* TASK DIRECTIONS: Starting at the line that contains "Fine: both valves" and stopping at the line that contains "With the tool", repeat every line exactly, the two end lines included, and nothing else. Put a running number in front of each line and drop blank lines.

** START OF DATA SEGMENT **

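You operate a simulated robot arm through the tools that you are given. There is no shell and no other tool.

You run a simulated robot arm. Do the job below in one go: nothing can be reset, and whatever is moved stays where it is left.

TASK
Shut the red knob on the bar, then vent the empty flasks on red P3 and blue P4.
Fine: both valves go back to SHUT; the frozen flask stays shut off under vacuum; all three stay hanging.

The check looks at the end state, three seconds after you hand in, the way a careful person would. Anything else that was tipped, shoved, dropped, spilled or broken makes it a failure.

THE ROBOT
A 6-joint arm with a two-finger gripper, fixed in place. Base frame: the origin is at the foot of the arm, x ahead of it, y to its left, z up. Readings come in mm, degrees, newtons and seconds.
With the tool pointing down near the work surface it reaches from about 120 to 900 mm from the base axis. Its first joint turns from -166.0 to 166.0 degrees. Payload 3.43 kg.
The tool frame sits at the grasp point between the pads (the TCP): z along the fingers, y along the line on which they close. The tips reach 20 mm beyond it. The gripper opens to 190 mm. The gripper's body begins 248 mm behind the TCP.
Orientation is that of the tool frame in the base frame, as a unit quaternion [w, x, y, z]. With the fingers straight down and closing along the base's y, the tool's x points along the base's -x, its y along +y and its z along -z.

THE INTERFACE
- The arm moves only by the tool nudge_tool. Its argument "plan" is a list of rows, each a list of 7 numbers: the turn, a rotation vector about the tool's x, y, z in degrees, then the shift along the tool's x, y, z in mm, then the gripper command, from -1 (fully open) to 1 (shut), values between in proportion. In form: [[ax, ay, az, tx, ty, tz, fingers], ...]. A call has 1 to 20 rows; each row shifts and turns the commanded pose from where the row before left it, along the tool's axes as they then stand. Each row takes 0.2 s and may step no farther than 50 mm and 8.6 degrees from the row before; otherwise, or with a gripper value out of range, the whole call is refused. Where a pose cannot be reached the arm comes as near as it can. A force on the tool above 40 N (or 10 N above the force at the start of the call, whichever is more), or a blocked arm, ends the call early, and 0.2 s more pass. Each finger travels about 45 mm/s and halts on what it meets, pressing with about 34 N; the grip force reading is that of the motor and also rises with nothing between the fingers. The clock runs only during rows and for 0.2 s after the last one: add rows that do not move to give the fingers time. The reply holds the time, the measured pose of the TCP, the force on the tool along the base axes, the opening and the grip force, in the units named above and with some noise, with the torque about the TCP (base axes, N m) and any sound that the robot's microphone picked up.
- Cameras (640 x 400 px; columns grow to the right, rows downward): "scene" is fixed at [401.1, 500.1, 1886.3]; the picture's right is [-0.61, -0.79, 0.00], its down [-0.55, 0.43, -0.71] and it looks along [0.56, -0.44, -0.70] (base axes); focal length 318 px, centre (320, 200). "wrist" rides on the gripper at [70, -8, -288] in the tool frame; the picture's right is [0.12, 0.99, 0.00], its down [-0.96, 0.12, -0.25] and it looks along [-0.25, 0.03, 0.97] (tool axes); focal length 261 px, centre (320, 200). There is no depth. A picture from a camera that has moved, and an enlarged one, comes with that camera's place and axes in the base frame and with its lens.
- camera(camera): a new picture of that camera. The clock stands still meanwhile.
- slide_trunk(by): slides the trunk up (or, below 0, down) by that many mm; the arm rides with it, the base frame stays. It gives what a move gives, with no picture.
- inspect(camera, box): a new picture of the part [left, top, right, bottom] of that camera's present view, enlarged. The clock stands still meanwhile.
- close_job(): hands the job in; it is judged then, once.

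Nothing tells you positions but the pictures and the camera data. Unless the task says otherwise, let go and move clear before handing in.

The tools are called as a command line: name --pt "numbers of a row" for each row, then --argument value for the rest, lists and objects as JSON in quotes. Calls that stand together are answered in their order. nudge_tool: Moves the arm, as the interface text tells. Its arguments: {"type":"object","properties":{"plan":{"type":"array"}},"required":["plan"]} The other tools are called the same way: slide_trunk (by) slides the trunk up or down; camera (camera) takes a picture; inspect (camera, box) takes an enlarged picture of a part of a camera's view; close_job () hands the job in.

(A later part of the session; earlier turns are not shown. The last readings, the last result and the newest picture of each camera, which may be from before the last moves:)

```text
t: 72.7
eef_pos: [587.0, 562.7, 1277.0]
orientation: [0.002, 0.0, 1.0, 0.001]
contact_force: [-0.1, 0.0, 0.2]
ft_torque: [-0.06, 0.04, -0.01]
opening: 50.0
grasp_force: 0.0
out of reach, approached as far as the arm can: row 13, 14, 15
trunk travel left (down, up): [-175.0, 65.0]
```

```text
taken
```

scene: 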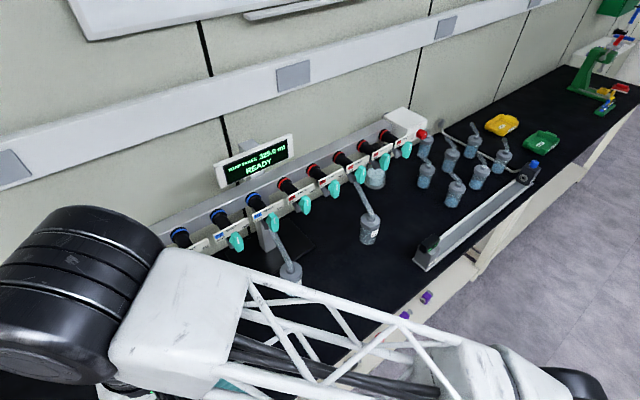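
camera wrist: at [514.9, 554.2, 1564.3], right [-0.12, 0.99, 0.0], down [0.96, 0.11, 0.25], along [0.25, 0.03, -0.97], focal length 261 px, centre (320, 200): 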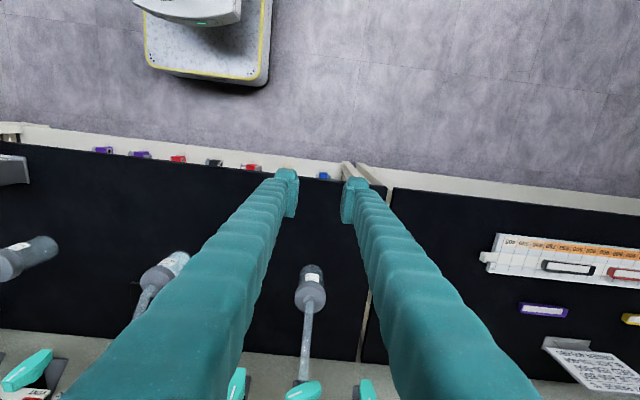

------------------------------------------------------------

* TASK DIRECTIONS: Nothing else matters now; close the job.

** END OF DATA SEGMENT **

* THE REPLY:
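1. Fine: both valves go back to SHUT; the frozen flask stays shut off under vacuum; all three stay hanging.
2. The check looks at the end state, three seconds after you hand in, the way a careful person would. Anything else that was tipped, shoved, dropped, spilled or broken makes it a failure.
3. THE ROBOT
4. A 6-joint arm with a two-finger gripper, fixed in place. Base frame: the origin is at the foot of the arm, x ahead of it, y to its left, z up. Readings come in mm, degrees, newtons and seconds.
5. With the tool pointing down near the work surface it reaches from about 120 to 900 mm from the base axis. Its first joint turns from -166.0 to 166.0 degrees. Payload 3.43 kg.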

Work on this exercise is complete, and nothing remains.